Synthesis, Structure, and Thermoelastic Properties of LiSn2Br3(CN2) and Sn4Br2(CN2)3

• Published in: European journal of inorganic chemistry Vol. 2021; no. 44; pp. 4572 - 4578
• Main Authors: Löber, Manuel, Ströbele, Markus, Romao, Carl P., Meyer, Hans‐Jürgen
• Format: Journal Article
• Language: English
• Published: Weinheim Wiley Subscription Services, Inc 25.11.2021
• Subjects: Carbodiimide; Carbodiimides; Crystal structure; DFPT; Differential thermal analysis; DTA; Halides; Inorganic chemistry; Lithium; Metathesis; Perturbation theory; Solid-State Reaction; Thermal expansion; Thermoelastic properties; Tin
• ISSN: 1434-1948; 1099-0682
• DOI: 10.1002/ejic.202100660

Tin carbodiimides have been reported with various compositions, prepared via solid‐state metathesis reactions by heating tin halides and lithium carbodiimide at moderate temperatures.

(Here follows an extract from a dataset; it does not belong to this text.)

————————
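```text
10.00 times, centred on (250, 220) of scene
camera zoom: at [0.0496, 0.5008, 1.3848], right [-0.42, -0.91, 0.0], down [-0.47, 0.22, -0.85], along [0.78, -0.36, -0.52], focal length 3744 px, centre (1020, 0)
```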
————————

The formations of two new compounds, LiSn2Br3(CN2) and Sn4Br2(CN2)3 are monitored by differential thermal analysis (DTA), and crystal structures are reported as refined on basis of X‐ray diffraction studies. The structure of LiSn2Br3(CN2) can be described by two interpenetrating frameworks of corner‐linked coordination polyhedra, raising the possibility of negative thermal expansion (NTE) as investigated by density functional perturbation theory (DFPT). Like some previously reported tin carbodiimide compounds, LiSn2Br3(CN2) was also found to be a semiconductor with an indirect band gap of 2.5 eV, as determined by DFT calculations. Two tin bromide carbodiimide compounds LiSn2Br3(CN2) and Sn4Br2(CN2)3 were synthesized via solid‐state metathesis reactions. The structures were determined by single‐crystal X‐ray diffraction and found to be isotypic to some already known compounds. DTA studies reveal, that LiSn2Br3(CN2) is formed as early as 150 °C and transforms later into Sn4Br2(CN2)3. DFPT calculations indicated negative thermal expansion of LiSn2Br3(CN2) at low temperatures.